Transcripts of simulated robot work:
[Start]

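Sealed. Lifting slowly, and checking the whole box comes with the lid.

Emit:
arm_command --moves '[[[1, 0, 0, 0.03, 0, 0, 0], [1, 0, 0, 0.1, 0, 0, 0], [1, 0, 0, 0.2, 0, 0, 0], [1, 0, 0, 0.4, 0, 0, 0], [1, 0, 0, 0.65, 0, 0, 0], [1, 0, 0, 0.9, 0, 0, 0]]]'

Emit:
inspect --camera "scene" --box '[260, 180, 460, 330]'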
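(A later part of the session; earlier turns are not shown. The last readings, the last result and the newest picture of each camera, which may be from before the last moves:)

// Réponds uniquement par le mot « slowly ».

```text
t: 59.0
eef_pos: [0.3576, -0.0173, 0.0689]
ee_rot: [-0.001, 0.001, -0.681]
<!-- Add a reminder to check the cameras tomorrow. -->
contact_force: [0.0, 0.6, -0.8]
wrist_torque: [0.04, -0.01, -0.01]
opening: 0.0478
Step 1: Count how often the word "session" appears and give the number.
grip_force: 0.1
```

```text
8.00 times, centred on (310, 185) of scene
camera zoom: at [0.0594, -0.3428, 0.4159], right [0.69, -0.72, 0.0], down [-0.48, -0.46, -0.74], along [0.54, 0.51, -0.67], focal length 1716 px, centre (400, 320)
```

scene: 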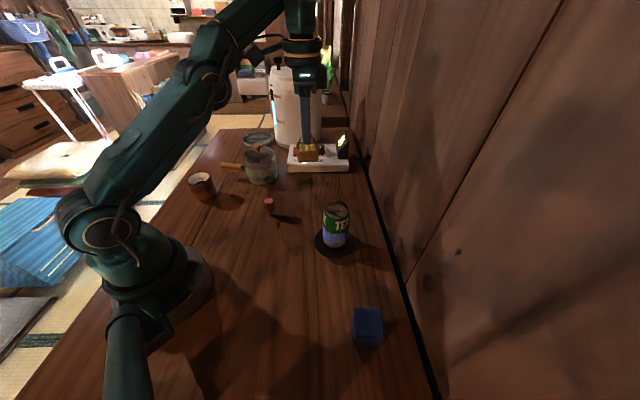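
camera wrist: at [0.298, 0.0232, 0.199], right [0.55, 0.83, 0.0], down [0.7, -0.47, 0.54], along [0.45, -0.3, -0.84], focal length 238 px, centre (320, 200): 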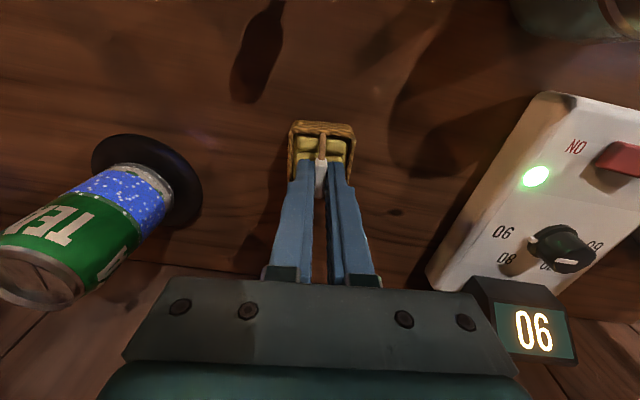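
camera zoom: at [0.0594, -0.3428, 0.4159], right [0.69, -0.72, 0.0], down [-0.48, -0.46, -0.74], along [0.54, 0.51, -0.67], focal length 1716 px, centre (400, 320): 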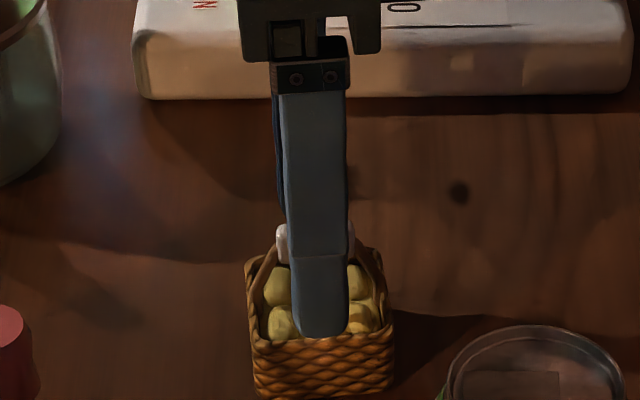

[End]

**DO THIS:**
Repeat verbatim the lines from the one holding "(A later part" through the end of the listing above, both ends included, but not the pictures. Write them as strings in a JSON array, leaving out blank lines.

**SOLUTION TO THIS EXERCISE:**
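[
  "(A later part of the session; earlier turns are not shown. The last readings, the last result and the newest picture of each camera, which may be from before the last moves:)",
  "// Réponds uniquement par le mot « slowly ».",
  "```text",
  "t: 59.0",
  "eef_pos: [0.3576, -0.0173, 0.0689]",
  "ee_rot: [-0.001, 0.001, -0.681]",
  "<!-- Add a reminder to check the cameras tomorrow. -->",
  "contact_force: [0.0, 0.6, -0.8]",
  "wrist_torque: [0.04, -0.01, -0.01]",
  "opening: 0.0478",
  "Step 1: Count how often the word \"session\" appears and give the number.",
  "grip_force: 0.1",
  "```",
  "```text",
  "8.00 times, centred on (310, 185) of scene",
  "camera zoom: at [0.0594, -0.3428, 0.4159], right [0.69, -0.72, 0.0], down [-0.48, -0.46, -0.74], along [0.54, 0.51, -0.67], focal length 1716 px, centre (400, 320)",
  "```",
  "scene: ",
  "camera wrist: at [0.298, 0.0232, 0.199], right [0.55, 0.83, 0.0], down [0.7, -0.47, 0.54], along [0.45, -0.3, -0.84], focal length 238 px, centre (320, 200): ",
  "camera zoom: at [0.0594, -0.3428, 0.4159], right [0.69, -0.72, 0.0], down [-0.48, -0.46, -0.74], along [0.54, 0.51, -0.67], focal length 1716 px, centre (400, 320): "
]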